US merger control (Section 7 of the Clayton Act) is even broader than any of these regimes. Its substantive prohibition relies on an ‘effects-based’ test: any merger that leads to likely anticompetitive effects (i.e. ‘may be substantially to lessen competition’) is unlawful. According to US case law, ‘control’ is not a necessary or decisive factor for finding that an acquisition violates Section 7 of the Clayton Act (Denver & Rio Grande, 501). Therefore, any potentially harmful minority shareholdings may in principle run afoul US merger rules. The Horizontal Merger Guidelines (§13) reiterate this principle: the antitrust agencies will review ‘partial acquisitions that do not result in effective control’ for ‘any way’ they may affect or lessen competition, focusing in particular on (i) the acquirer’s ability to influence the competitive conduct of the target; (ii) a reduction in the acquirer’s incentive to compete; (iii) access to non-public, competitively sensitive information of the target (or acquiring) firm. There is however a ‘solely for investment’ exemption for substantive (and filing) purposes under US merger law, which applies under strict requirements and allows for more lenient treatment of actually ‘non-controlling’ or ‘passive’ minority shareholdings. These may be subject to review and liability if antitrust agencies can show ‘actual’ anticompetitive effects, rather than ‘likely’ effects as in other merger cases.
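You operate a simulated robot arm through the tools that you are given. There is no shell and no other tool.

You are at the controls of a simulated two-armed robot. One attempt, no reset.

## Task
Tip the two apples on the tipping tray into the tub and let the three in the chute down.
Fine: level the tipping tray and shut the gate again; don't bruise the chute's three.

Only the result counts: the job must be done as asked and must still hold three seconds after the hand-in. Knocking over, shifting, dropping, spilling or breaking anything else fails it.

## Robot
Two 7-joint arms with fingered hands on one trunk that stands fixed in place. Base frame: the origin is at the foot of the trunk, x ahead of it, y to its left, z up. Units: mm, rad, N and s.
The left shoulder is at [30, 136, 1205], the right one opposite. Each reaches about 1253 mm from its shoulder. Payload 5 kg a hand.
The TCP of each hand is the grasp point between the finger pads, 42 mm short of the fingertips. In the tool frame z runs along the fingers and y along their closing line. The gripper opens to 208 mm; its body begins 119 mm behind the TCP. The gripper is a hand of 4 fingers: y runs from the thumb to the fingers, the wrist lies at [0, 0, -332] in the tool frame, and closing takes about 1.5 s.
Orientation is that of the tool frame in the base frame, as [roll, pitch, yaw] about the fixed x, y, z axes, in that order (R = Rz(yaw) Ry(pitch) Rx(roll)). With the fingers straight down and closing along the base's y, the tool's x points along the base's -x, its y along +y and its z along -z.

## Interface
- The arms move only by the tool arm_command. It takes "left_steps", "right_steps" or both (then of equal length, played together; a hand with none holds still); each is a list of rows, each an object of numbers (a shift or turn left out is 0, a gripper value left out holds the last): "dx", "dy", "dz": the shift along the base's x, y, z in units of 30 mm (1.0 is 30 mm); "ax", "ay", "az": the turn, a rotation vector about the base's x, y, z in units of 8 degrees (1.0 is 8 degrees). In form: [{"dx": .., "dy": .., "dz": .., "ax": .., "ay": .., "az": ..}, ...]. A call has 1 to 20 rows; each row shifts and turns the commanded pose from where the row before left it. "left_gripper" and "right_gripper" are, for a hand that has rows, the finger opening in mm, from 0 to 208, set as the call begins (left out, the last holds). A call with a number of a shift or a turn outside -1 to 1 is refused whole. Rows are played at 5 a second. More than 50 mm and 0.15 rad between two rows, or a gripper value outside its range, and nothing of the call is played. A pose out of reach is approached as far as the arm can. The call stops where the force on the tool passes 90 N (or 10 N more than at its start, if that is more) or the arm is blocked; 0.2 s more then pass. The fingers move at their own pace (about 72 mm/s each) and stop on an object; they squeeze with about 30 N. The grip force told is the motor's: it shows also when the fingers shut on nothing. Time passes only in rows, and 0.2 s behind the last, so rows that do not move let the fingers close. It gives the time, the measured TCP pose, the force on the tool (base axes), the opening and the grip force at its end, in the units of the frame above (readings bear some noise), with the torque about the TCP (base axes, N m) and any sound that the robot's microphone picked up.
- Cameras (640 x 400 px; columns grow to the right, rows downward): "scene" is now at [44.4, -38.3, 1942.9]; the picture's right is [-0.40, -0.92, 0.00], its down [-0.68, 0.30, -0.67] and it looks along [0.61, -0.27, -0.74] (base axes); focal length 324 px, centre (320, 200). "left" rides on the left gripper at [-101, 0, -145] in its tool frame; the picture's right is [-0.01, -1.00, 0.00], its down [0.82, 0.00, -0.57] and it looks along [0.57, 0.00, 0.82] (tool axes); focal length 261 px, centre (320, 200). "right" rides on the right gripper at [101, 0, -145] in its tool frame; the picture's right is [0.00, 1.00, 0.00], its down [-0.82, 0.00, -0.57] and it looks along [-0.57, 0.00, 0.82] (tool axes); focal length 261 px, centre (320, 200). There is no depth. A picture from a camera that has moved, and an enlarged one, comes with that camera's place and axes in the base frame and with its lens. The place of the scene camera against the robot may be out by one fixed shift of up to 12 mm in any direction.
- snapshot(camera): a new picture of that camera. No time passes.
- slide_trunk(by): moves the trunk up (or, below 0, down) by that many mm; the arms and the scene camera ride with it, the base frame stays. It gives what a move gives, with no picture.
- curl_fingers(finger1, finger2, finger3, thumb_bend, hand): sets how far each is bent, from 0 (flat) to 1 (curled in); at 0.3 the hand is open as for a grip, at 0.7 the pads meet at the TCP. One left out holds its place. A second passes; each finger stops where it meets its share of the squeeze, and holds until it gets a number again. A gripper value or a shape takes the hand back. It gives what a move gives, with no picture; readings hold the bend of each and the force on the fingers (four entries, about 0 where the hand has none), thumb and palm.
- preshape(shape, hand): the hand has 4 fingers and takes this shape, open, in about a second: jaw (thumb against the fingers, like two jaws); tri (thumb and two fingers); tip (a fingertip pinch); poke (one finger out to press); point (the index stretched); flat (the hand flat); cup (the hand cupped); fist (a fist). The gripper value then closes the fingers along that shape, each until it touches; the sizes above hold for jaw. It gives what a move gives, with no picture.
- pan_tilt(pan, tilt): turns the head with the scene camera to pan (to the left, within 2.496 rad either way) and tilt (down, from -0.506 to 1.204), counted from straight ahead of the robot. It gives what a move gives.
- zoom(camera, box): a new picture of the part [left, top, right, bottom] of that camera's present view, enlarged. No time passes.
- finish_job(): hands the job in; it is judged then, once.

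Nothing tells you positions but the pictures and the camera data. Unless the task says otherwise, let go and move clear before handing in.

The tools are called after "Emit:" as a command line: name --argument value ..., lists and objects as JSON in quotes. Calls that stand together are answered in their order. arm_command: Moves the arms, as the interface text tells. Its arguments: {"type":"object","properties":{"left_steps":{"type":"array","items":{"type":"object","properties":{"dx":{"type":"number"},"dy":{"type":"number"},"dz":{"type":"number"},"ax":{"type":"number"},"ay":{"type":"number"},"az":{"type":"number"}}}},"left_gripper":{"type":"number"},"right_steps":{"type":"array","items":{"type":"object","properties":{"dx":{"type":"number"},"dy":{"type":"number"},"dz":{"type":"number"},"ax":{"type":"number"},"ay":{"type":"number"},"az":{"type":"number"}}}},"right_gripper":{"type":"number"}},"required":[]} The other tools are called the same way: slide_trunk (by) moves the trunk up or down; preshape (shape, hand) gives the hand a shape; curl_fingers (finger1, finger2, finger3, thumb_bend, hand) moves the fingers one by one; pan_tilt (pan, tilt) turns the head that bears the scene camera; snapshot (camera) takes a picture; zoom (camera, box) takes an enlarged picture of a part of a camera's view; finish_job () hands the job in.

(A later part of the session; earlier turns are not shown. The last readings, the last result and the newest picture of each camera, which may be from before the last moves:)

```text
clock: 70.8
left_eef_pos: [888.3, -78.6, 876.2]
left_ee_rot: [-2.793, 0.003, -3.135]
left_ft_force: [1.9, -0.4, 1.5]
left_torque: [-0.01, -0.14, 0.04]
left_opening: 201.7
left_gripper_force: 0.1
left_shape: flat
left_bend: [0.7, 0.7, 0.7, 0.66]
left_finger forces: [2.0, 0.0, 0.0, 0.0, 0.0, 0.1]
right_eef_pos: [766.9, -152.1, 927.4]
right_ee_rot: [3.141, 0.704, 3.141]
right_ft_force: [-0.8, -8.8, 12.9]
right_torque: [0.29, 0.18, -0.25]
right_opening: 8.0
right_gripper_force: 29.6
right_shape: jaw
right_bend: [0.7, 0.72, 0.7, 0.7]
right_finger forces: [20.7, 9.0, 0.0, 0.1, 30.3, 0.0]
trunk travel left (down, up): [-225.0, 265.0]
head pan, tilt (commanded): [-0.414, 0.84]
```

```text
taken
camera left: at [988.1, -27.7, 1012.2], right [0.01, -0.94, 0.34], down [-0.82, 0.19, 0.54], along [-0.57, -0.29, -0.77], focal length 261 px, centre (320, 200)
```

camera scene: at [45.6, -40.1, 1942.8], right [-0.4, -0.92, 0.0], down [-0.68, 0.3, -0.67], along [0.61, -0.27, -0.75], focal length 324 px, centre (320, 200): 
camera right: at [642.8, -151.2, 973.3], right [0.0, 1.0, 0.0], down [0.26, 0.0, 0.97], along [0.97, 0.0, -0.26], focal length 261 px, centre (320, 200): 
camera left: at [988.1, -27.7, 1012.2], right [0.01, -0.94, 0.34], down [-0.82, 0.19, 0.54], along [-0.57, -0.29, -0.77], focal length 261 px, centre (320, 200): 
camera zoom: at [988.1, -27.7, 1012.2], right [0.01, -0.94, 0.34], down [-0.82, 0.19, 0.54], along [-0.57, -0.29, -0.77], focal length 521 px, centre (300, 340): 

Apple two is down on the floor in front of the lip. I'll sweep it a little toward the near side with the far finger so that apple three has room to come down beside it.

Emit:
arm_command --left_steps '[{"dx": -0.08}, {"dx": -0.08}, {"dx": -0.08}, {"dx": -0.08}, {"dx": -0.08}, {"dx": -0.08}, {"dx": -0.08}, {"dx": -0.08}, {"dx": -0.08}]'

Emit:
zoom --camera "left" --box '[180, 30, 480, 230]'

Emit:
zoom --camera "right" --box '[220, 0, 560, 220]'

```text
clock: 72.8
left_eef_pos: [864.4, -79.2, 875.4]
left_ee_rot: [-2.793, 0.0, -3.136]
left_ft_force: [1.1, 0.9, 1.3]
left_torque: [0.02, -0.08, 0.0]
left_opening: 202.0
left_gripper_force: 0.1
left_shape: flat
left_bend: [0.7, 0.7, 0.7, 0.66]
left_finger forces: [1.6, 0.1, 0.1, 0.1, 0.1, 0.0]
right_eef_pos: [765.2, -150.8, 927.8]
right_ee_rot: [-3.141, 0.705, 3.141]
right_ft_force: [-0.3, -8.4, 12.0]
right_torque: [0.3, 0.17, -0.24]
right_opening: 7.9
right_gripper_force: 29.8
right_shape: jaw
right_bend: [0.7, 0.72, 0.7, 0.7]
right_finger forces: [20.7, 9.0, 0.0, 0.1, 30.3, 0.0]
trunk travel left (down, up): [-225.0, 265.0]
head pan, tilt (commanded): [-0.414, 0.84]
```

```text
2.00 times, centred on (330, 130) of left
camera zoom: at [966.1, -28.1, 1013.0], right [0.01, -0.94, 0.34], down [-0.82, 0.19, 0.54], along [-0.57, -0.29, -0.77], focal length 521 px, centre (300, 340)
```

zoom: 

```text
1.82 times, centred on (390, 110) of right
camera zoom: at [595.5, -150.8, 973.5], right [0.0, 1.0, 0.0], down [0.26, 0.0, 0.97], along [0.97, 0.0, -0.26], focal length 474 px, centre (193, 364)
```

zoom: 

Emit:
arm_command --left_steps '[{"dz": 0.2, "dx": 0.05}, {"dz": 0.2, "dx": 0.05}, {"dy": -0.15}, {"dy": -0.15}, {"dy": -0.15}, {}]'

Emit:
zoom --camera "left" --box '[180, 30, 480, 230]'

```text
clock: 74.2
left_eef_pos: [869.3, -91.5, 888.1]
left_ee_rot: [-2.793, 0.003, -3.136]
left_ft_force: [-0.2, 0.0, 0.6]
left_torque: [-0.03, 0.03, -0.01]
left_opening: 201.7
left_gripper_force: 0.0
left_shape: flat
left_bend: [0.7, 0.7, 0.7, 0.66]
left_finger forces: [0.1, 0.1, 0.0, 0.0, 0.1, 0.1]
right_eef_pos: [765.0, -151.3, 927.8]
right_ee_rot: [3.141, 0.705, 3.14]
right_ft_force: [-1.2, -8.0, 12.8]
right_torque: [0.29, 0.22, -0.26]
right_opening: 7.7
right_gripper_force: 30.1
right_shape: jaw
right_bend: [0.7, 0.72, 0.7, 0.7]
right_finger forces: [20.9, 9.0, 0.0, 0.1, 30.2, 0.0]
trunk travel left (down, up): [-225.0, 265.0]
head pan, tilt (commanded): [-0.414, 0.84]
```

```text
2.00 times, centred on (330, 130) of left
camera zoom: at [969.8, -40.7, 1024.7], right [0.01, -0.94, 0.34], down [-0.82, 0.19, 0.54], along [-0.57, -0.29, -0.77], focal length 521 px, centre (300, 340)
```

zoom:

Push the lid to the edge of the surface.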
Further, ‘passive’ minority shareholdings are liable under US merger law at ‘any time’ – not only at the time of their acquisition, when they may be considered lawful, but also later when they may face ex post scrutiny because ‘subsequent use of the stock’ makes it anticompetitive (du Pont, 597-598, 607).
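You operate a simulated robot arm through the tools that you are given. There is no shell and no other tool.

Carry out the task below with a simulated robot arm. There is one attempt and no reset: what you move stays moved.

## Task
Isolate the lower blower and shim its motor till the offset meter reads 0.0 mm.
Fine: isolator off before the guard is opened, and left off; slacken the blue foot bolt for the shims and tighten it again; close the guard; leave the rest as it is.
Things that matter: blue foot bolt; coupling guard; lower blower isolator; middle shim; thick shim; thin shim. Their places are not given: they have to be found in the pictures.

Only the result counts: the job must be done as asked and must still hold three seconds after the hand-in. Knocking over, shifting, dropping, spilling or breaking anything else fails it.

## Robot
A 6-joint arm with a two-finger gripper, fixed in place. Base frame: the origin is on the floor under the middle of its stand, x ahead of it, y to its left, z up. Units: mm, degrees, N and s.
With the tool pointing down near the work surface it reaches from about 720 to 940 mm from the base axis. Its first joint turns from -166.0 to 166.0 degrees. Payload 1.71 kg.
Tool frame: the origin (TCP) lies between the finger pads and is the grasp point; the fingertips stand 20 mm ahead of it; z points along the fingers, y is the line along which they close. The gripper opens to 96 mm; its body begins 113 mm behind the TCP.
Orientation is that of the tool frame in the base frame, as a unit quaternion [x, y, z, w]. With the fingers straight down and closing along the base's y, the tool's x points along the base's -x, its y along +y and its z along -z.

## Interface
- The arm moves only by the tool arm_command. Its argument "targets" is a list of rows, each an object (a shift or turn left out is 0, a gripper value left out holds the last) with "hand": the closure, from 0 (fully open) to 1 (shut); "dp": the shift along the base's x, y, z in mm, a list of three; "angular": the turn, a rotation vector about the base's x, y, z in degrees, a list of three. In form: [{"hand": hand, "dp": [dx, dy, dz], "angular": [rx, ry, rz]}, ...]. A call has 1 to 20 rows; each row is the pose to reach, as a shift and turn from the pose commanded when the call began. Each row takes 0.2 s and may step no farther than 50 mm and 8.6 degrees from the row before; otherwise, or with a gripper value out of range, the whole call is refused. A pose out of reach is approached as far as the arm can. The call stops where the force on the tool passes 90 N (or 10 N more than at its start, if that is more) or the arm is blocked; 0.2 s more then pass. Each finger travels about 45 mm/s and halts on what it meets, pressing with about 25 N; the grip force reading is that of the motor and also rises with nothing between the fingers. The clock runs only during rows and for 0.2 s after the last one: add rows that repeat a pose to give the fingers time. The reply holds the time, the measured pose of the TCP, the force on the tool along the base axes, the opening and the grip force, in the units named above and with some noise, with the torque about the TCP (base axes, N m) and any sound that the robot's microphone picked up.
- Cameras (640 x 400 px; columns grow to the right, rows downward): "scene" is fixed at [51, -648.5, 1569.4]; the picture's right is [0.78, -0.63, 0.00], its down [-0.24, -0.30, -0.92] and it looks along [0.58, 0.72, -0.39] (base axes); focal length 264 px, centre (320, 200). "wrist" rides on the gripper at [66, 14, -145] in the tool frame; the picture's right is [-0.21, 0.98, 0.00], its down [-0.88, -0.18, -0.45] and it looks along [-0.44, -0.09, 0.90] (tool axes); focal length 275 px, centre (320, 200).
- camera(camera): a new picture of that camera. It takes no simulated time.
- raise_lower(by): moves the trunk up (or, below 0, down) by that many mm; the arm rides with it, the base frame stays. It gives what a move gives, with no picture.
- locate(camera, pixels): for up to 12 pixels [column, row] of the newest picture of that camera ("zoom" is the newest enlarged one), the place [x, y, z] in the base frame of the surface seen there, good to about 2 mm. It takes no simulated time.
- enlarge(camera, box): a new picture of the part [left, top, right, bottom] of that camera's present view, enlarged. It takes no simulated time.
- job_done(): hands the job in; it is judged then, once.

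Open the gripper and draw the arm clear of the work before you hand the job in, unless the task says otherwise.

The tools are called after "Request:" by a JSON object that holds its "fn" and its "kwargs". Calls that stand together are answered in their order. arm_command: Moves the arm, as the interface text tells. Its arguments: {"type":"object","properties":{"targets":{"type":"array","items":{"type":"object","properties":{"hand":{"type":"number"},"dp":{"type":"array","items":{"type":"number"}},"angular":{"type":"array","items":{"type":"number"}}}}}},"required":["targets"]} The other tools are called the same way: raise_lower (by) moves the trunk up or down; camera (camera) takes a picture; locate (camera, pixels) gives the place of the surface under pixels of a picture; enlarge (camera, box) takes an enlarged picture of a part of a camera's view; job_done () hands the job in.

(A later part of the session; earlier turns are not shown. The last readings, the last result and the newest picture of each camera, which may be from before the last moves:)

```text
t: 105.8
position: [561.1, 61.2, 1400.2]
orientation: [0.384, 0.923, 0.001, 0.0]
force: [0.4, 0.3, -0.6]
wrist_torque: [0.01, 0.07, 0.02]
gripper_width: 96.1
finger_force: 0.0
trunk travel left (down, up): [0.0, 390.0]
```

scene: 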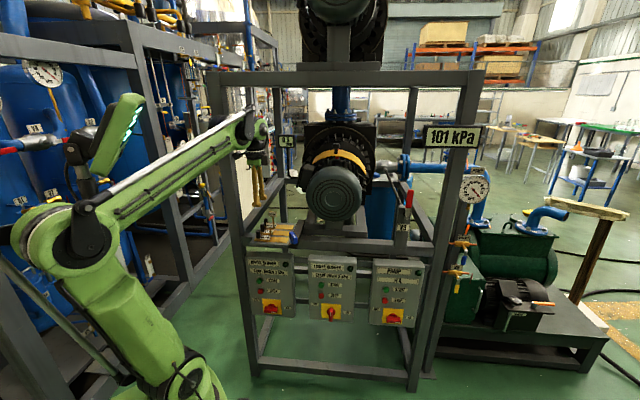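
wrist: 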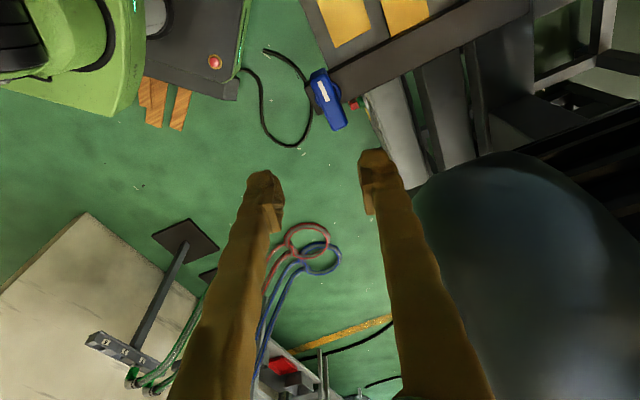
In addition, minority shareholdings that do not bring about a change of ownership and control between the interlinked undertakings, or otherwise fall outside merger control, may still be captured by antitrust rules. Long-standing EU case law that precedes the adoption of the EU-wide system of merger control had crystalised this principle. Pursuant to Philip Morris, Article 101 TFEU may apply to agreements between undertakings based on which a minority shareholding is acquired when it is shown that in light of its economic and legal context, such agreement has “the object or effect of influencing the competitive behaviour of the companies on the relevant market” (para 45). The European Court of Justice further clarified in this case that “the acquisition by one company of an equity interest in a competitor does not in itself constitute conduct restricting competition” but it “may nevertheless serve as an instrument for influencing the commercial conduct of the companies in question so as to restrict or distort competition on the market on which they carry on business” (para 37). That is, shareholding acquisitions are not a ‘by object’ restriction but need to be evaluated based on their effects. Accordingly, a minority shareholding may be found to be restrictive of competition if it gives rise to either coordination or exchange of commercially sensitive information, or to effective control, at present or in the future, or some degree of influence over the competitor’s commercial conduct (paras 38-40). It is debatable whether the scope of the ‘influence’ standard under Article 101, which is lower than ‘decisive’ influence under the EUMR, is flexible enough to address seemingly passive minority shareholdings that merely give rise to unilateral anticompetitive effects. The main limitation of Article 101 is that it requires a finding of ‘agreement’ or at least ‘concerted practice’ (i.e. some element of reciprocity rather than a unilateral act) between ‘undertakings’ (rather than an undertaking and an individual with no independent economic activity) for a potentially anticompetitive minority shareholding to come within its ambit.
Article 102 TFEU may on the other hand cover unilateral acquisitions of a minority shareholding by undertakings in a dominant position if found to be abusive. In this context, Philip Morris established that abuse under Article 102 “can only arise where the shareholding in question results in effective control of the other company or at least in some influence on its commercial policy” (para 65). The Commission’s decision in Gillette later confirmed that even an indirect, non-voting minority interest in a competitor in connection with other special factors (financial loan arrangements and other agreements) could be found to violate Article 102. This case made clear that the ‘influence’ standard under Article 102 is even lower and more malleable than the one under Article 101. As such, Article 102 may tackle further instances of potentially anticompetitive minority shareholdings that are otherwise hard to reach under EU competition law. Specifically, it was considered that the creation of the link(s) between the acquirer and its main competitor had changed the structure of the market with adverse effects on competition (i.e. its behaviour ‘influenced’ market conditions), which a dominant undertaking has a ‘special responsibility’ not to impair in the common market (para 23). Gillette is important because it is the only antitrust case where disposal of the equity interest and its interest as creditor has been ordered by the Commission (para 42). The drawback of Article 102 is that it requires a finding of ‘dominance’ besides abuse to apply.
These antitrust rules have been sparingly applied after the coming into force of the EUMR in 1990 and have fallen to complete disuse after the modernisation of the EU antitrust enforcement system and its decentralisation in 2003. Recent EU jurisprudence has reaffirmed however that Articles 101 and 102 TFEU can scrutinise and remedy anticompetitive conduct arising out of ‘non-controlling’ minority shareholdings, which escape ex ante merger scrutiny, following their acquisition (Order of the President of the Court of First Instance in Aer Lingus, para 103). Articles 101 and 102 have national equivalents in EU Member States and similar antitrust provisions exist in the United Kingdom and in the United States that may address minority shareholdings that raise competition concerns. US antitrust law (Sections 1 and 2 of the Sherman Act) is more encompassing as its application is not restricted to ‘undertakings’ but applies to anticompetitive practices of any ‘persons’ including natural ones. Accordingly, an acquisition of a minority shareholding by an individual shareholder in a business entity could be liable under US antitrust law.